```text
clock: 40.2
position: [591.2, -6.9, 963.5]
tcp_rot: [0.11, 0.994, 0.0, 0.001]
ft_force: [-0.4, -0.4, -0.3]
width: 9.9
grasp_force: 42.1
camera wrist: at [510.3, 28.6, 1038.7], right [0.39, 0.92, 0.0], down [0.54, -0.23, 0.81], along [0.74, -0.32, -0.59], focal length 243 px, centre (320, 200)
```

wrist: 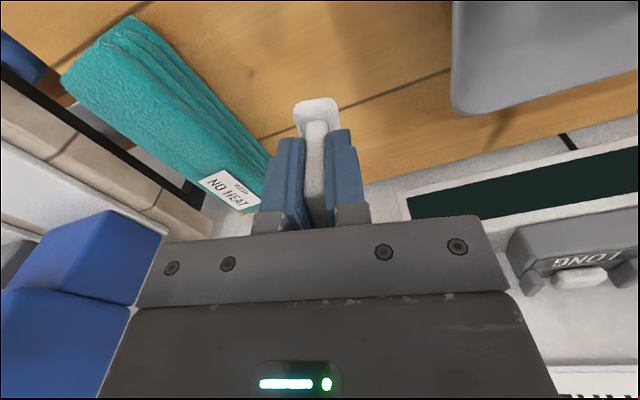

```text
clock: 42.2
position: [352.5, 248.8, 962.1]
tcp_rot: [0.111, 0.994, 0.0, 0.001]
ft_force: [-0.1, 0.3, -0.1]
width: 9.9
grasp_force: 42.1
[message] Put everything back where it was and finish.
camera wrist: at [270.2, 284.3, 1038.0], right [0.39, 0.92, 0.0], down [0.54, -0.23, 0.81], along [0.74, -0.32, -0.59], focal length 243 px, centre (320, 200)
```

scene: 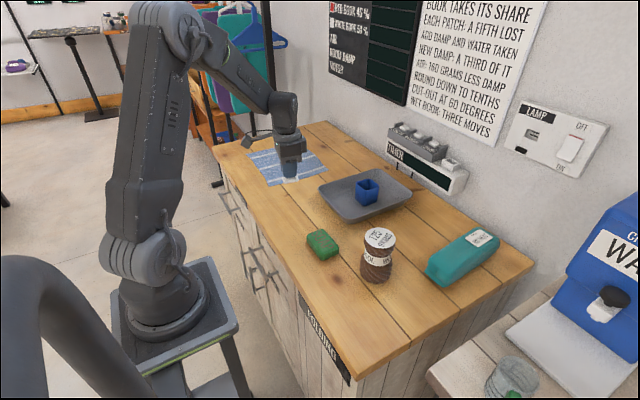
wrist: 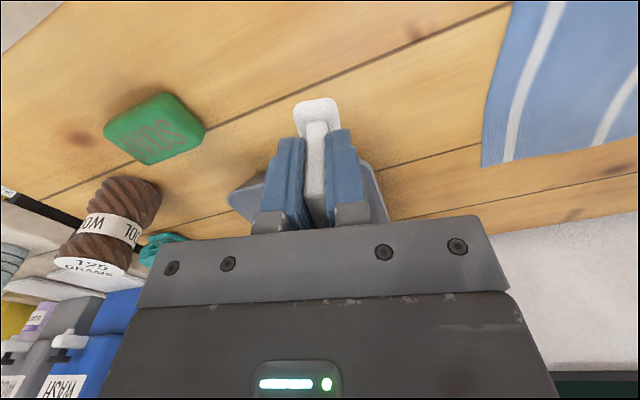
▬▬▬▬▬▬▬▬▬▬
• _JOB_
Copy each line above containing the string "right".

• _TASK ANSWER_
camera wrist: at [510.3, 28.6, 1038.7], right [0.39, 0.92, 0.0], down [0.54, -0.23, 0.81], along [0.74, -0.32, -0.59], focal length 243 px, centre (320, 200)
camera wrist: at [270.2, 284.3, 1038.0], right [0.39, 0.92, 0.0], down [0.54, -0.23, 0.81], along [0.74, -0.32, -0.59], focal length 243 px, centre (320, 200)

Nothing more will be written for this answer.